1999年から2000年に年号の桁が変わると、日付がリセットされ、コンピューターの計算がバグを起こすかもしれない。オンラインで結ばれている色々なものが動かなくなるかもしれない。などといったコンピューターのプログラム上の問題が指摘されている。

(*イラスト:海辺のあひるさん 【イラストAC】)
旅をしている最中に、預金が倍に増えていたらうれしいのだが、0になってお金を下ろせない状態になると困るし、飛行機などが止まってしまい、各地の交通網が大混乱になりにでもしたら大変だ。日本にいれば対処のしようもあるが、海外だと致命的なダメージを追うかもしれない。
連日この問題が大きく報道されていると、この2000年問題が起きるのが凄く不安になってきて、旅立ちは仮に大規模な2000年問題が起こっても一段落していると思われる1月中旬以降にすることにした。
カレンダーを見ると、中国の旧正月が2月上旬なので、その少し前の1月20日にしよう。ということで、すぐに飛行機の予約をとった。
歯医者へは出発日の前の週あたりに行き、歯を診てもらったり、クリーニングをしてもらおう。そうすれば万全の状態で旅立てる。そう思っていたのだが、正確には実現できなかった。

(*イラスト:みくろうさん 【イラストAC】)
葉書が届いた一週間後。夕食を食べていると、奥歯の歯と歯の間に食べかすが挟まってしまった。なかなかしぶといやつで、爪楊枝を使ってなんとか取れた。
しかし、その食べかすをとった後もどうもすっきりとしない。まだ残存感がある・・・といったような変な感触で、ちょっとムズムズする。
なんでこんなにムズムズするんだ・・・。更に爪楊枝で突っついていたら、今度は血が出てきた。ちょっといらい過ぎてしまった。いらわないようにしよう・・・、我慢、我慢。
ほっておけば治るだろう・・・と思うのだが、性格的なものなのか、この後もムズムズ感が気になってちょくちょく舌や手でいらっていた。
そして1時間が経ったが、やはりなんか変な感触で、少し痛痒い。今まで経験した歯の痛みはどれもピリッとした痛さ。例えるならタバスコのような感じで、音楽で例えればソプラノのような痛さだったのだが、今回のはジーンとした痛さ、音楽で例えればコントラバスのような痛さだった。

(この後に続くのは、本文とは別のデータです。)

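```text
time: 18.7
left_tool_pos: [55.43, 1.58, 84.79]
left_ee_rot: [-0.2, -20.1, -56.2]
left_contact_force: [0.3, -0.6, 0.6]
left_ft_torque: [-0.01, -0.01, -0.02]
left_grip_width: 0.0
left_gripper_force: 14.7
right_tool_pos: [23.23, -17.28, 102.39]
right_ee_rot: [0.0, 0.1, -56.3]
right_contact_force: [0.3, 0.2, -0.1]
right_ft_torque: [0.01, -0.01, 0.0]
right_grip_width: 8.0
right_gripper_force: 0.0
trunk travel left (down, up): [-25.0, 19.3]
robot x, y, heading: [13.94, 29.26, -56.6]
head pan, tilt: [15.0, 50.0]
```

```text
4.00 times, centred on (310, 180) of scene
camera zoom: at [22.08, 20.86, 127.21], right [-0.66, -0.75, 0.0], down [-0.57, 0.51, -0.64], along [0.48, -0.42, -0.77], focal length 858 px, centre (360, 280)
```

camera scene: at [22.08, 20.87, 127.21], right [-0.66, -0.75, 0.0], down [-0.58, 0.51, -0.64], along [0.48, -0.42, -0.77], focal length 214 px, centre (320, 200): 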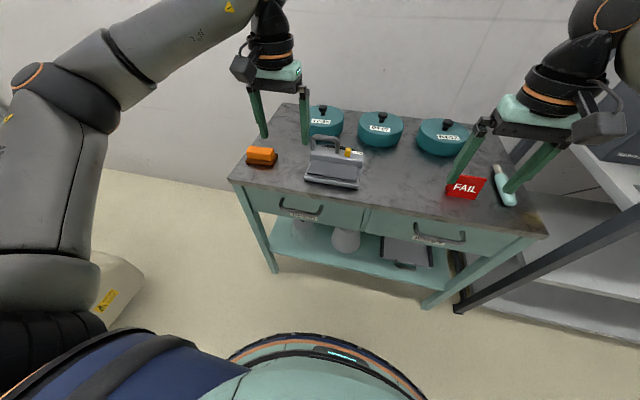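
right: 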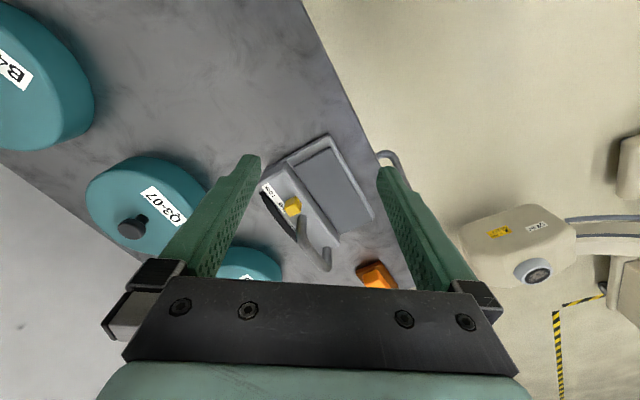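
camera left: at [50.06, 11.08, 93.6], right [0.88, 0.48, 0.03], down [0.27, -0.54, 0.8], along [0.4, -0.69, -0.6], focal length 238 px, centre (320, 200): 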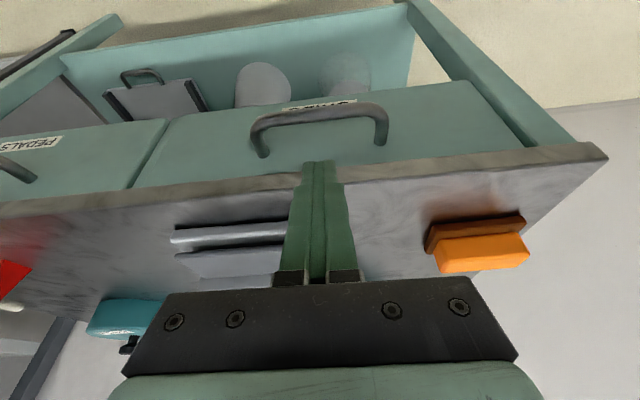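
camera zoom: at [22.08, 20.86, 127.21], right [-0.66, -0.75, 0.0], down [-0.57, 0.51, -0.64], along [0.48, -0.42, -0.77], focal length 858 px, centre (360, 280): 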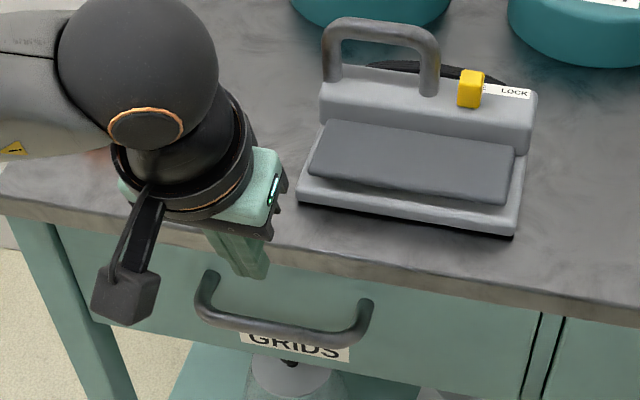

(*イラスト:acworksさん 【イラストAC】)
騒ぐような痛さではないのだが、逆にそれが不安になる。しかもその痛い歯は一番最初に治療して神経を抜いた歯。数ヶ月前に抜いた親知らずの隣の歯だった。
親知らずを抜いたことで、やはり隙間から食べかすが入り虫歯になったのだろうか。もしそうだとして、神経のない歯が痛いというのはどういうことだ。もしかしたらかなりの重症って事なのか。銀歯を外してみたら、中が腐敗していて、えらいこっちゃな状態になっていたりして・・・。そう考えると不安というか、恐怖。
もう飛行機の予約を入れてしまったので、歯医者に行くなら早く行かないと出発に間に合わない。すぐに歯医者に行こう。年の暮れの忙しい時期、久しぶりに歯医者の自動ドアの扉を開けた。